This is 1,500 pieces in something like 33 colors, and that's really the whole pitch, in the best way.

There's no big showpiece to finish and shelf, just a deep well of parts you'll pull from for years. If you love free building or you're feeding a growing brick collection, it earns its keep. If you want a set that becomes one impressive model, look elsewhere.

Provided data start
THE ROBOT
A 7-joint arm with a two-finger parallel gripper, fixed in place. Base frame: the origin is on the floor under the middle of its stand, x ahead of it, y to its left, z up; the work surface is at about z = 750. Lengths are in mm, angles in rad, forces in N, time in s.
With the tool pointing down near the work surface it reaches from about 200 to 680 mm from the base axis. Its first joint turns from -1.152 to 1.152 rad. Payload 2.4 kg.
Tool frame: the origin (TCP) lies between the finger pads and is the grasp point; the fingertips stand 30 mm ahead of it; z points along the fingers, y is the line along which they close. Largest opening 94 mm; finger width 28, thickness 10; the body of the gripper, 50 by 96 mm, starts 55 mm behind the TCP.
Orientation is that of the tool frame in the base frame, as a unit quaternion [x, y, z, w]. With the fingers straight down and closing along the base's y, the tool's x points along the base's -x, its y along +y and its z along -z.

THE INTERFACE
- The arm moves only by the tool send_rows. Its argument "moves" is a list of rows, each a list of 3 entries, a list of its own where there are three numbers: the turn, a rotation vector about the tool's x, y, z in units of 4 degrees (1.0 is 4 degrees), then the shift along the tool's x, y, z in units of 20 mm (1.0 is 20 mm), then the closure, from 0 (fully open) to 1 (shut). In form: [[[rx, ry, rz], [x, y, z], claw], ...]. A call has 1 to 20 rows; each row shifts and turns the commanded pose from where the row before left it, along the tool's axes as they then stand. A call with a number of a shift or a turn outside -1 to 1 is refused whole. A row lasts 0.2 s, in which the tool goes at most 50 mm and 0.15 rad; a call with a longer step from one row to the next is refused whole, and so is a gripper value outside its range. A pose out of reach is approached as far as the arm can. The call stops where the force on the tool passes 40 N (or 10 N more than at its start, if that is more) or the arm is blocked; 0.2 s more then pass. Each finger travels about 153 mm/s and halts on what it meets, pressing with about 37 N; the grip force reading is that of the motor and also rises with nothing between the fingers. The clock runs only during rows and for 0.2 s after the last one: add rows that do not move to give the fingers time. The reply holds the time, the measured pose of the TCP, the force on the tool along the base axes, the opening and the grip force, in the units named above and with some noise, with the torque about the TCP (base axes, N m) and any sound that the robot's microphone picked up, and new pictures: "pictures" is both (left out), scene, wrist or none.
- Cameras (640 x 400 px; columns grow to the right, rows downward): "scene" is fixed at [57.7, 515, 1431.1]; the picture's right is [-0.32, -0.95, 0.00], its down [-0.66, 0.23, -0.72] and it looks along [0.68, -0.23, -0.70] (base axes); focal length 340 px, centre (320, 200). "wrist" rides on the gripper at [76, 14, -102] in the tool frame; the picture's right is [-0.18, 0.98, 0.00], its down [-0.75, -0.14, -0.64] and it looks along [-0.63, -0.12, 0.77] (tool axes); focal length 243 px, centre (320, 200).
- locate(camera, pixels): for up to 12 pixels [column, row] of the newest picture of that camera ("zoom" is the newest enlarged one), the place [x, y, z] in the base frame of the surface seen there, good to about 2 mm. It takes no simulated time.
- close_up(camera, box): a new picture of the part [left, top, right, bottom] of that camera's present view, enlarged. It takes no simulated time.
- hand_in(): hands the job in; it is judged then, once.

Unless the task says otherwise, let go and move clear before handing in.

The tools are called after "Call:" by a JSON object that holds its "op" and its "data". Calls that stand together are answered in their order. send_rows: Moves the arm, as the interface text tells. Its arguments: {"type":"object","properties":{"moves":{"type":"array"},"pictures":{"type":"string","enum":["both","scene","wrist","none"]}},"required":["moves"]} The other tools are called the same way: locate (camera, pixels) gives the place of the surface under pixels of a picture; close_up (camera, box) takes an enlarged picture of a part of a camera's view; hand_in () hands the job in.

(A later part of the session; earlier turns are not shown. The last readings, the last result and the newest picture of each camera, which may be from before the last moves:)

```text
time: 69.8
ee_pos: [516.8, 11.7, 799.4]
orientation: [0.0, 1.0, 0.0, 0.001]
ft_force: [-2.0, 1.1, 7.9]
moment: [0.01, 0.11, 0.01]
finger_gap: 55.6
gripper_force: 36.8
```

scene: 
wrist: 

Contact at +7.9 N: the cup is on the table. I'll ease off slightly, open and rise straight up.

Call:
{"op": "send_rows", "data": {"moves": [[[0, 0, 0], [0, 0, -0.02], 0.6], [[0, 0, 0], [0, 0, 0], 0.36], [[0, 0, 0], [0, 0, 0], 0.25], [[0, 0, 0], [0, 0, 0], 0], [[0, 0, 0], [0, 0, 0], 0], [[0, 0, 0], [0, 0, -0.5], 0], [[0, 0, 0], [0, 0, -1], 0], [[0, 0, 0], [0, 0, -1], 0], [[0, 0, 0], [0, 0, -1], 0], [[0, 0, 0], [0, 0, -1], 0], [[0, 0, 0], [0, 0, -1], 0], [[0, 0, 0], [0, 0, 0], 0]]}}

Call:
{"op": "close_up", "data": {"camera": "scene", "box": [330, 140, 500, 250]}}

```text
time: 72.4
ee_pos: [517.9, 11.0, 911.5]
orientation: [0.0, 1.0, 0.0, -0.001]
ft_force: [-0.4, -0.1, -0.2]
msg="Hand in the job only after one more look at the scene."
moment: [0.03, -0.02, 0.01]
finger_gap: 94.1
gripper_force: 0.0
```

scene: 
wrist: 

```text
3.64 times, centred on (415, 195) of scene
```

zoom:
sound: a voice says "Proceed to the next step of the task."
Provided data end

Best for: Free builders and families topping up a shared brick stash

The full review

What it is

There's a particular kind of joy in tipping out a fresh box of loose bricks, and this LEGO® set is built entirely around that feeling. Bricks Bricks Bricks is exactly what the name promises, 1,500 pieces in roughly 33 colors with no theme, no story, and no one right way to use it. Designer Jonathan Robson wasn't trying to give you a spaceship or a castle to assemble once and admire. He was handing you raw material. The box suggests things you can make, a country house, a little gramophone with a turntable that actually spins, a pink and purple elephant with a baby, a classic red telephone, but those are just starting sparks. The real product here is possibility.

The catch

I'll be straight with you about the number, because 1,500 sounds enormous and it isn't quite what your gut expects. A big chunk of that count is small stuff, loads of 1x1 and 1x2 plates and bricks, plus little decorative odds and ends. The most common complaint from builders is that they wanted more of the meaty 2x4 and 2x6 bricks that make quick sturdy walls, and this box leans lighter on those than you'd hope. So if you sit down picturing a single towering model, you'll feel the gap. There's also no baseplate drama or specialized elements to get excited over, it's a bucket, not a build. And because it retired, the price has drifted up past its old $59.99, with sealed boxes now trading around $80 or more, which dents the value story if you're buying new today.

Who it's for

So who actually thrives with this one. Free builders, first and foremost, the people who'd rather invent than follow steps. Families pooling a shared brick stash will love it too, because color variety and small-part volume are exactly what a communal bin needs to stay fun. The three complexity levels in the booklet mean a four year old and a ten year old can both find a way in, which is rarer than it sounds. If that's you, this is an easy yes and a smart foundation to build a bigger collection on. If you're the kind of builder who lives for a clever finished model on the shelf, though, this will feel like homework supplies rather than the assignment, and you'll be happier with a themed set. Know which one you are and this decision makes itself.

The parts story

What the build is actually like, and the pieces worth knowing about.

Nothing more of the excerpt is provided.